_Request A_
Copy the part of the article from the words "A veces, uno" through the words "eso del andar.".
_Request B_
Supply the part of the article that comes after its last sentence.
Start Article
A veces, uno vuelve de la caminata transformado, más inclinado a disfrutar del tiempo que a someterse a la urgencia que prevalece en nuestras existencias contemporáneas. Caminar es vivir el cuerpo, provisional o indefinidamente. Recurrir al bosque, a las rutas o a los senderos, no nos exime de nuestra responsabilidad, cada vez mayor, con los desórdenes del mundo, pero nos permite recobrar el aliento, aguzar los sentidos, renovar la curiosidad. David Le Breton arranca su Elogio del caminar con estas reflexiones sobre los efectos de un paseo, fruto de ese hecho que nos emancipó de la animalidad, que nos dejó sobre dos patas… que luego, en la mayoría de los casos, se convirtieron en piernas. Caminar fue el gran salto, el que nos subió a lo alto de la pirámide evolutiva aunque, últimamente, vehículos mediante, sea un exotismo o una necesidad mental eso del andar.
No caminamos para huir de lo que nos rodea, que también, sino para volver a nuestra realidad más oxigenados con algún pensamiento renovado y con una fugaz sensación de plenitud. La radio y los podcast pueden hacer este tránsito hasta formativo… pero los sonidos del campo y de la ciudad son más nutritivos para aprovechar cada paso.
Asomarse a cualquier recomendación de la Organización Mundial de la Salud, página de vida sana o revista generalista nos cuenta cómo pasear mejora la salud, espanta las enfermedades cardiovasculares, refuerza el sistema inmunológico. Cuentan que mejora el humor porque se desmelenan las endorfinas, facilita la socialización porque además de poder hacerlo en compañía siempre te puedes cruzar con el vecino, el transeúnte, el excursionista o el peregrino y es natural que salga un hola, un buenos días o quién sabe si hasta alguna consulta o conversación. Mi abuelo Ángel, pastor, aprovechaba los encuentros en el campo, trillado con sus pasos, para darse a la charla a la menor oportunidad… un día hasta volvió a casa en una moto de motocross (esto no tiene aquí mucho sentido narrativo pero lo dejo para que no se me olvide contarlo en otra columna).
End Article
Start Material shown
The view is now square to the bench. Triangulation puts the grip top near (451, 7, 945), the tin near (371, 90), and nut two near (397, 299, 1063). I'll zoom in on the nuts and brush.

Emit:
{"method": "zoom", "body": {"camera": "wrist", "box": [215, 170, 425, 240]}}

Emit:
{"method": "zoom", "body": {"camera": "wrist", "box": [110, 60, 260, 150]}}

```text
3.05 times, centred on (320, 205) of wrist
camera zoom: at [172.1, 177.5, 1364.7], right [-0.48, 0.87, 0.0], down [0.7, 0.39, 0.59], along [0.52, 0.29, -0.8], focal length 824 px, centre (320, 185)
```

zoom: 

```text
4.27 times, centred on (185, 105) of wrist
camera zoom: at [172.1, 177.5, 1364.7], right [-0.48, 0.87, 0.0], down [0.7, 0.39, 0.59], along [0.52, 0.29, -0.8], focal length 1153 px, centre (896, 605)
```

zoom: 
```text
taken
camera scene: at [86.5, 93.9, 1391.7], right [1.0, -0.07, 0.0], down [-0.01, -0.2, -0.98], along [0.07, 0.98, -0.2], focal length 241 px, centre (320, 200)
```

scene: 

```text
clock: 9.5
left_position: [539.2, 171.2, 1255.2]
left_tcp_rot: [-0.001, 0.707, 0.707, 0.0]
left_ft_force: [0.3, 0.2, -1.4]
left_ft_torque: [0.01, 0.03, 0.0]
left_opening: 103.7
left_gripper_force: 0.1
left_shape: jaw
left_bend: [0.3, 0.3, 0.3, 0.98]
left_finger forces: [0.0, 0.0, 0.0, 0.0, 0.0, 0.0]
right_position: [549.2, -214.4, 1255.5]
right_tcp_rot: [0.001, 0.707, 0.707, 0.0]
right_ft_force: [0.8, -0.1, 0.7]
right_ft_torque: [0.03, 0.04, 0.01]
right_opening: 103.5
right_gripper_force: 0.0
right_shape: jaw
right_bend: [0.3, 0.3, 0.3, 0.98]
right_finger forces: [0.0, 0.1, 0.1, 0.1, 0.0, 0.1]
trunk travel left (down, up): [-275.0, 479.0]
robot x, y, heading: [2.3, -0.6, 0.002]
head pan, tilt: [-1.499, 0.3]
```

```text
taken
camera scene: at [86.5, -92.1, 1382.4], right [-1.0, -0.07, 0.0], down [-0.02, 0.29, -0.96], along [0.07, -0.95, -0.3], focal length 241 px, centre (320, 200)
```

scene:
End Material shown
_Expected answer A_
A veces, uno vuelve de la caminata transformado, más inclinado a disfrutar del tiempo que a someterse a la urgencia que prevalece en nuestras existencias contemporáneas. Caminar es vivir el cuerpo, provisional o indefinidamente. Recurrir al bosque, a las rutas o a los senderos, no nos exime de nuestra responsabilidad, cada vez mayor, con los desórdenes del mundo, pero nos permite recobrar el aliento, aguzar los sentidos, renovar la curiosidad. David Le Breton arranca su Elogio del caminar con estas reflexiones sobre los efectos de un paseo, fruto de ese hecho que nos emancipó de la animalidad, que nos dejó sobre dos patas… que luego, en la mayoría de los casos, se convirtieron en piernas. Caminar fue el gran salto, el que nos subió a lo alto de la pirámide evolutiva aunque, últimamente, vehículos mediante, sea un exotismo o una necesidad mental eso del andar.

_Expected answer B_
Si estos beneficios son aplicables a todas las edades, en el caso de los más mayores tienen un efecto multiplicador. No hay consulta médica ni marca de zapatos o zapatillas que no reconozca el gran valor de echarse a las calles, a los montes o a los caminos. Pero en unas sociedades que tienden al envejecimiento hay que favorecer las oportunidades, hay que ponerlo fácil. Hace algunos días leía en la web de ciudades que caminan la petición de instalación de un banco cada 100 metros. Porque un elemento tan sencillo, aunque ahora los compliquen para que la gente no se eche la siesta, es un lugar para el descanso, el diálogo, la observación o la sencilla respiración contemplativa. La instalación de bancos, su diseño y su mantenimiento, ojo a este aspecto, es un factor que determina la calidad de vida en cualquier pueblo o ciudad, su amabilidad y hasta la longevidad de sus habitantes. Y ya puestos a pedir, que no solo sea en parques y paseos, también en las calles que es donde habitan quienes necesitan caminar las aceras y ver a sus paisanos. Porque un escalón, una piedra o un poyete no sustituyen a un banco… como una pared, incluso dos, haciendo esquina, tampoco pueden ser sustitutivas de un urinario. Otro día comentamos las necesidades, su ejecución y los lugares de alivio en espacios urbanos.